Wladimir Klitschko: Einige Monate hat das schon gedauert, bis das wirklich angekommen war. Und auch heute kann ich nicht glauben, was damals passiert ist. Auch wenn es komisch klingt: Ich fühle mich nicht als Besiegter. Ich habe einen Fehler gemacht, den ich korrigieren muss. Aber da in jedem Schlechten auch etwas Gutes liegt, genieße ich diese Zeit. Ich fühle mich lebendiger, denn der Druck, immer der Gejagte zu sein, ist riesig. Der Jäger hat eine ganz andere Energie und Perspektive, und das spüre ich gerade.

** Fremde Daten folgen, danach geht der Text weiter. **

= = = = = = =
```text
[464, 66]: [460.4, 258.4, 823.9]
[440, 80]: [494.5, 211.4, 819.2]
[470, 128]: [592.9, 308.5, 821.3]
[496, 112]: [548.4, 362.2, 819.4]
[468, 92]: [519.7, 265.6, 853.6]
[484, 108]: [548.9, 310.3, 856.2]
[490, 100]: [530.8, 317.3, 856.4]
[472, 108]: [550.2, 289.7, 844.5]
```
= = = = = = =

Sie hatten zuletzt im April 2004 gegen Lamon Brewster verloren. War die Pleite gegen Fury, die vierte Ihrer Karriere, die schlimmste?

Ich hoffe es, denn weder bin ich danach in ein tiefes Loch gefallen wie nach dem Brewster-Kampf noch hat sie meine Motivation zerstört. Ich habe meine Erfahrungen aus drei Niederlagen, deshalb wusste ich, was zu tun ist. Drei Tage nach der Niederlage habe ich ja bereits bekannt gegeben, dass ich die Option eines Rückkampfes, die vertraglich festgeschrieben war, nutzen wollte. Daran sehen Sie, dass es meinerseits nie Gedanken daran gab, alles hinzuwerfen.

Viele haben Ihnen geraten, Ihr Team zu verändern, sich von Ihrem Coach Johna­thon Banks zu trennen, der im Kampf keine Lösungen parat hatte. Warum haben Sie an ihm festgehalten?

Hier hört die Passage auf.